* **What you should do**
Identify and reproduce every line holding the string "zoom".

* **Data block**
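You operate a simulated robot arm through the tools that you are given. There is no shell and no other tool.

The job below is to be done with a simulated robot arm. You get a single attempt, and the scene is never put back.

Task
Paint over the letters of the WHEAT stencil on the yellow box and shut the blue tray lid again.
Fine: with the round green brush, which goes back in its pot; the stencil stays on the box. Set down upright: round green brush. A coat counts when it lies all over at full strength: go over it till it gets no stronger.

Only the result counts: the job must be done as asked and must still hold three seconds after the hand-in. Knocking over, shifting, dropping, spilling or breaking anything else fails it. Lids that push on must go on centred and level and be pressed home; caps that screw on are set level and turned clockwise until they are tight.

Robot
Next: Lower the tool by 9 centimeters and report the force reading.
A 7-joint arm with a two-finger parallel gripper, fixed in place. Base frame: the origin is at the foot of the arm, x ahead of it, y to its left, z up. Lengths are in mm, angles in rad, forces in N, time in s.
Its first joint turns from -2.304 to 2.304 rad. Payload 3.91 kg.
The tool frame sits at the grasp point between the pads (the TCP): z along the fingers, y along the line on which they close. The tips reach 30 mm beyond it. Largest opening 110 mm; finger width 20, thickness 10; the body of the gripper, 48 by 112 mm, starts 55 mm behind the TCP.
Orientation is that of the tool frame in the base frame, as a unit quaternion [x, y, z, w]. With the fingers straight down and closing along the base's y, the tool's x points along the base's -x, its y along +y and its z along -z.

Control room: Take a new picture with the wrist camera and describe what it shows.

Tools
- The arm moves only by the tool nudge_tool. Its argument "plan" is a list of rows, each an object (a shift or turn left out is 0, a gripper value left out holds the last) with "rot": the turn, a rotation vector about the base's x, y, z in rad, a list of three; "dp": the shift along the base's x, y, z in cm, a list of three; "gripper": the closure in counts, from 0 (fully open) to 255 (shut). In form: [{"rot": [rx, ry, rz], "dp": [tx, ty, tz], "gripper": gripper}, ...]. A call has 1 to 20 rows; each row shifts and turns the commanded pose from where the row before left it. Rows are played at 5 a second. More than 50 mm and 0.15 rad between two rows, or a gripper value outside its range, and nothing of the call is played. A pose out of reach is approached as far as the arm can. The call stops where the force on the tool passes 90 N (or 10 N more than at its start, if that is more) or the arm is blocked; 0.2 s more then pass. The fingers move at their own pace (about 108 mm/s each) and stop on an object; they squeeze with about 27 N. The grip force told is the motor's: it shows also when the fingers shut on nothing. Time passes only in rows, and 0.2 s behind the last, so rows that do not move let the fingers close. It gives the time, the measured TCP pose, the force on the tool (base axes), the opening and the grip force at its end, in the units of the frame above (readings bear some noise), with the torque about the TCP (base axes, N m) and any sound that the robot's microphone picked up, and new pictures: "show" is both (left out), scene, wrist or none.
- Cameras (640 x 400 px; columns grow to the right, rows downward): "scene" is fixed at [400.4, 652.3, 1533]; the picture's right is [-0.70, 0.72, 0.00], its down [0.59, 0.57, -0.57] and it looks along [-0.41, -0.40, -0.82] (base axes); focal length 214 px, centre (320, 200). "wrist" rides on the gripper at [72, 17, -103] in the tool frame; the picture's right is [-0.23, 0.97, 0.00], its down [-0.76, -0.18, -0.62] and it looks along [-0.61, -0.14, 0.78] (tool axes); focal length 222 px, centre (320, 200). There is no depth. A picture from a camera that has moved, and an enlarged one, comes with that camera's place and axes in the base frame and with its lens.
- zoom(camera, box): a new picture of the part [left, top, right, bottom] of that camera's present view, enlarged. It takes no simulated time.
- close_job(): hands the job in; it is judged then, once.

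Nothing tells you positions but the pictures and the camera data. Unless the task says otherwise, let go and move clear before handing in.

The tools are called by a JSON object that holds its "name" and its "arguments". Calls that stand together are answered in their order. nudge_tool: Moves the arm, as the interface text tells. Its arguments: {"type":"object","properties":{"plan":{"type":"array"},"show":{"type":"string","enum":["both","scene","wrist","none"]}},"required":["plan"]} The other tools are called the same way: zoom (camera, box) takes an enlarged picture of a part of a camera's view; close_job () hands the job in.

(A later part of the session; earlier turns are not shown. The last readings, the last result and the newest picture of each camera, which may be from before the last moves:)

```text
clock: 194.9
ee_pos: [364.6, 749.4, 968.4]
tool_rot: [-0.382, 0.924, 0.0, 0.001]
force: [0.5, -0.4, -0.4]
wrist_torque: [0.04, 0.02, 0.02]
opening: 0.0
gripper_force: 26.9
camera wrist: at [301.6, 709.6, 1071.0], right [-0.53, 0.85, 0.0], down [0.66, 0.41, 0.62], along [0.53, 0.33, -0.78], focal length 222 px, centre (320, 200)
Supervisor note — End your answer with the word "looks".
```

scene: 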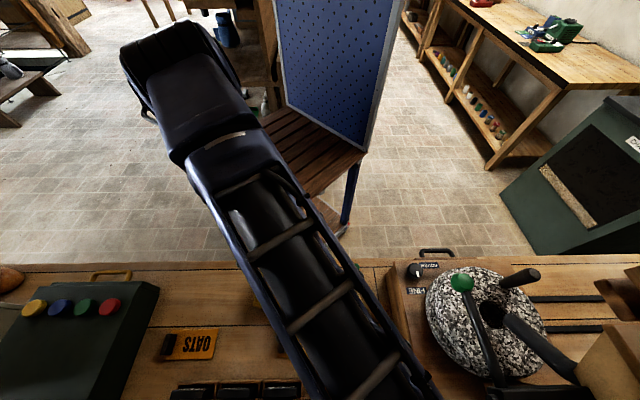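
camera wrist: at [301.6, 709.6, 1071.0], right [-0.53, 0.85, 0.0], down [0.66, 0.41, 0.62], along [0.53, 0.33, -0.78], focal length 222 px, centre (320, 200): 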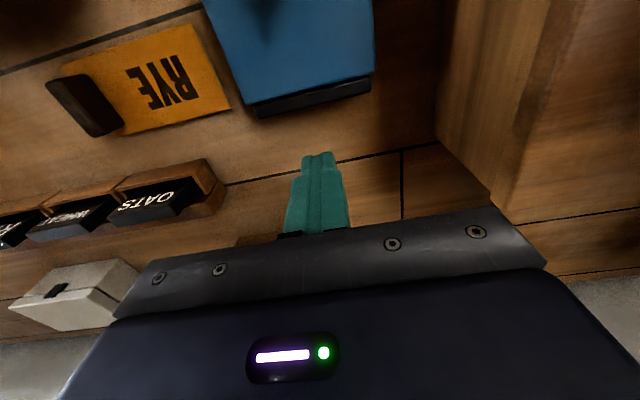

* **Written response**
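- zoom(camera, box): a new picture of the part [left, top, right, bottom] of that camera's present view, enlarged. It takes no simulated time.
The tools are called by a JSON object that holds its "name" and its "arguments". Calls that stand together are answered in their order. nudge_tool: Moves the arm, as the interface text tells. Its arguments: {"type":"object","properties":{"plan":{"type":"array"},"show":{"type":"string","enum":["both","scene","wrist","none"]}},"required":["plan"]} The other tools are called the same way: zoom (camera, box) takes an enlarged picture of a part of a camera's view; close_job () hands the job in.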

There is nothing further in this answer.